Sotomayor Asks One Damning Question in Supreme Court Homelessness Case
The Supreme Court is considering how far cities can go in banning homeless people from sleeping outside—and Justice Sonia Sotomayor simplified the entire case to a brilliant hypothetical.
The Supreme Court on Monday heard arguments on perhaps the most consequential case on homeless policy in decades, weighing how far cities can go in criminalizing people for sleeping outside.
And liberal Justice Sonia Sotomayor kicked things off with a particularly damning hypothetical.
Under a law punishing people for sleeping outside, would people who stargaze outside not be punished? What about people who fall asleep on the beach? Or babies in public with blankets over them?

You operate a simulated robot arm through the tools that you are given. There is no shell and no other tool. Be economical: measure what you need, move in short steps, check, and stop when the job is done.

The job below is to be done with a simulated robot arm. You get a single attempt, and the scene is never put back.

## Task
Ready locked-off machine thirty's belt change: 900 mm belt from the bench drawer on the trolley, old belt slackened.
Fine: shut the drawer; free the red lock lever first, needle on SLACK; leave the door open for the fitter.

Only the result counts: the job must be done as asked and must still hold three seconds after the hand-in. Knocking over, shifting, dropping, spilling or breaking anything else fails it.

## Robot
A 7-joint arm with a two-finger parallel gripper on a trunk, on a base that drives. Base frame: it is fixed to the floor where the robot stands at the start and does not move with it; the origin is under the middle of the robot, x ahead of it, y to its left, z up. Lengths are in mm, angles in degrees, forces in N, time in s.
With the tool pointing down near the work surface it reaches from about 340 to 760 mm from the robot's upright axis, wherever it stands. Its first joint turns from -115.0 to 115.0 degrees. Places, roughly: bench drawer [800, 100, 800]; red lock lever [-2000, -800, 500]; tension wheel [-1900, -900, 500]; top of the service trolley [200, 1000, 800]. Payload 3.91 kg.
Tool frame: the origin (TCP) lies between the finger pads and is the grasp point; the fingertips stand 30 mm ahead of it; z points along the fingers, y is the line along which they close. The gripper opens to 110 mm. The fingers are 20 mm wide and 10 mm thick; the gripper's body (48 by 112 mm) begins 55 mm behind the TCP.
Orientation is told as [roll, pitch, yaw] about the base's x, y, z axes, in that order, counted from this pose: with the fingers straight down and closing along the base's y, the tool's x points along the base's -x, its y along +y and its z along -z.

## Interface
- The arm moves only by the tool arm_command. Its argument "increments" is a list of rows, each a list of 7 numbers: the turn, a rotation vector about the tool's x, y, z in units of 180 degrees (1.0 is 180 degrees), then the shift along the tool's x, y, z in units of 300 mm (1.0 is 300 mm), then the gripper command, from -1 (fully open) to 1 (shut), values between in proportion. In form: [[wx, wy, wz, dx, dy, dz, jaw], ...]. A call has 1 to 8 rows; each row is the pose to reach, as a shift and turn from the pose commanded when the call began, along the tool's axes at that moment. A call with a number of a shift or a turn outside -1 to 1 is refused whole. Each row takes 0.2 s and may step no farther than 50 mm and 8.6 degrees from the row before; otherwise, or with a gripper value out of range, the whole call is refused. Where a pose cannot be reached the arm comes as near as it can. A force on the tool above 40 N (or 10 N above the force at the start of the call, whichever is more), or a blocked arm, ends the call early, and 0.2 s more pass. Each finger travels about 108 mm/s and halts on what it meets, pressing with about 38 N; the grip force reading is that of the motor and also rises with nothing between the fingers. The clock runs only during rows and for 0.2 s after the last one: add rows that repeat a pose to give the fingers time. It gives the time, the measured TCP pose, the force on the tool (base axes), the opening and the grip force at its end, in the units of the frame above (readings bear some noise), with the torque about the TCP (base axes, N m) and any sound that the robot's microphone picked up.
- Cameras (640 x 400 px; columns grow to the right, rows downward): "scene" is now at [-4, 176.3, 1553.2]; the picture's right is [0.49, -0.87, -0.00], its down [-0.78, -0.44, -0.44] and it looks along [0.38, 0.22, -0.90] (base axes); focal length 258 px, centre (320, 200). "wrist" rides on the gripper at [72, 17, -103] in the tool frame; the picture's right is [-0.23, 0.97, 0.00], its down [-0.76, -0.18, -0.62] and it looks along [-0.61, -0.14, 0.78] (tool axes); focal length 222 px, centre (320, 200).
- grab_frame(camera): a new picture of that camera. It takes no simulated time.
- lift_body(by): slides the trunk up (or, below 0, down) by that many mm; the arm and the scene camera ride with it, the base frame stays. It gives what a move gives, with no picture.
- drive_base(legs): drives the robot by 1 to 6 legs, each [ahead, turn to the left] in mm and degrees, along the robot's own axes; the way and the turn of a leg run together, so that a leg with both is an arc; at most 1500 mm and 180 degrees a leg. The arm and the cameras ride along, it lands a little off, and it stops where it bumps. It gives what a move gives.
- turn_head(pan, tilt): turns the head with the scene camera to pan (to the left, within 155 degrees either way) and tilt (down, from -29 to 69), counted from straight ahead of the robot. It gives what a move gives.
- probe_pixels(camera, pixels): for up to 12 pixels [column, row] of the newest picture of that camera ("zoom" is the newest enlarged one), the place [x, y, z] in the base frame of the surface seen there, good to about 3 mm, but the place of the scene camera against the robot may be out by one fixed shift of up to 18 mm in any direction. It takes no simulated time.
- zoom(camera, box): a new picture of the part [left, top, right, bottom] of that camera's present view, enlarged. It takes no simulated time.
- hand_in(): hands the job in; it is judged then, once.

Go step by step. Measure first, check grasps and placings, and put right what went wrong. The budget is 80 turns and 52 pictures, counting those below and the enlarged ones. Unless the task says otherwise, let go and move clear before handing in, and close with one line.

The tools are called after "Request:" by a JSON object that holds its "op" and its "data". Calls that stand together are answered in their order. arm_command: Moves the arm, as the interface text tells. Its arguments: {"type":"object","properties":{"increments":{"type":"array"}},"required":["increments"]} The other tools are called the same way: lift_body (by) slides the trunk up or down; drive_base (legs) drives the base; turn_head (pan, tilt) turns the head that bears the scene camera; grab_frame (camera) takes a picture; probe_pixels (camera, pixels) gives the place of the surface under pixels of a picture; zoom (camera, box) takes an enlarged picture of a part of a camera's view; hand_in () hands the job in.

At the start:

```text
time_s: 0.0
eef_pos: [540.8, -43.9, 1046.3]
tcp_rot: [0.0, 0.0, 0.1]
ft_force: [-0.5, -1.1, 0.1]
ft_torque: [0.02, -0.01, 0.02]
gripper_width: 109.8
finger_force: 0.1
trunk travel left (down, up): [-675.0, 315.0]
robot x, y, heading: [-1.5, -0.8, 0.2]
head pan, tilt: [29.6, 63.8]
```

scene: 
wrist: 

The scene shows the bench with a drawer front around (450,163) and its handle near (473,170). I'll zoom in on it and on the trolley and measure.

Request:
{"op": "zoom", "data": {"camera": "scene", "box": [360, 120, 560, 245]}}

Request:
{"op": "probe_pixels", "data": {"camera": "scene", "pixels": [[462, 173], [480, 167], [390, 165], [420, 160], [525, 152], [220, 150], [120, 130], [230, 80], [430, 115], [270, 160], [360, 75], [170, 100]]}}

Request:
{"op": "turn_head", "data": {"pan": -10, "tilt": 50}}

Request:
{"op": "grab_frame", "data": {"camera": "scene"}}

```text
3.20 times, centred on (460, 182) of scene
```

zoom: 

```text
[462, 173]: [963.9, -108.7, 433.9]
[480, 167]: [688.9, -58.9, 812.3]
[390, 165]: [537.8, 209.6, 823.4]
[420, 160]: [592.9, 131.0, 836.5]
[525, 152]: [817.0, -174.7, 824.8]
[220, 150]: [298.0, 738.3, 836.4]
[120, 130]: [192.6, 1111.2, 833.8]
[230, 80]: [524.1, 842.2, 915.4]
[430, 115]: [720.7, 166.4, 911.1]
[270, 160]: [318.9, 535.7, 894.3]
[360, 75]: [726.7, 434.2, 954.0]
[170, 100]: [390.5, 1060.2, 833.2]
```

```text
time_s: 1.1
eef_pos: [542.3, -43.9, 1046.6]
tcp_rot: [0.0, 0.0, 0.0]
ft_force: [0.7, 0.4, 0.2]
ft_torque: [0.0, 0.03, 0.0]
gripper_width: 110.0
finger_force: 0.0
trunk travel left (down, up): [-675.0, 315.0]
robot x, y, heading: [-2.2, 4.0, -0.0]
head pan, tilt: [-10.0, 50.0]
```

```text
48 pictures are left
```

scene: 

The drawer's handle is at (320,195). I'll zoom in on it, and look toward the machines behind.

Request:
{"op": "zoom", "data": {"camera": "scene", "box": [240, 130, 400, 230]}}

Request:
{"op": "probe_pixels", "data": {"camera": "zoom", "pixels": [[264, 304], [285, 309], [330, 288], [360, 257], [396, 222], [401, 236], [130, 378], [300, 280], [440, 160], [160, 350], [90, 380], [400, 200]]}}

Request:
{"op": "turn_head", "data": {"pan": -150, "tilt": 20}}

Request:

Sotomayor’s line of questioning in City of Grants Pass, Oregon v. Johnson highlighted the obvious flaws in the 2019 law that the court is considering. The town of Grants Pass, which has no public homeless shelters, effectively banned homelessness by imposing escalating fines starting at $180 on those who sleep outside. One of the original plaintiffs in the case against the city had over $5,000 in penalties before she died.
The Supreme Court’s decision in this case will determine whether localities can criminalize homelessness by punishing those who sleep out on streets using tents, blankets, or even a piece of cardboard. The court must weigh if doing so when no beds are available violates the Eighth Amendment and constitutes cruel and unusual punishment.
And like Sotomayor, the other liberal justices weren’t so impressed.
The Grants Pass legal team tried to argue that homelessness is “conduct,” something someone does, rather than “status,” something that someone is. But justice Elena Kagan pushed back saying matter of factly “homelessness is a status, it’s a status of not having a home.”
“Sleeping is a biological necessity,” she added. “It’s sort of like breathing, you could say breathing is conduct too but presumably you would not think it’s okay to criminalize breathing in public.” For a homeless person who has no place to sleep, Kagan continued, sleeping in public is the same as breathing in public.
“It seems both cruel and unusual to punish people for acts that constitute basic human needs,” Justice Ketanji Brown Jackson told lawyer Theane Evangelis, whose previous legal work for Uber and Grubhub has been described as “keeping the wheels of the gig economy turning.”
As the hearing continued, both Sotomayor and Jackson became increasingly incensed with Evangelis, who complained about the crime and unsanitary nature of unsheltered encampments, which she called harmful and dangerous.
“Suppose the city decided that it was going to execute homeless people... It would solve the problems that you are talking about,” Jackson quipped.
“Where do we put them if every city, every village, every town lacks compassion and passes a law identical to this, where are they supposed to sleep?” asked Sotomayor. “Are they supposed to kill themselves not sleeping?”
Evangelis continued that homelessness is a difficult and complicated problem.
But as Sotomayor responded: “What’s so complicated about letting someone somewhere sleep outside with a blanket if they have nowhere to sleep?”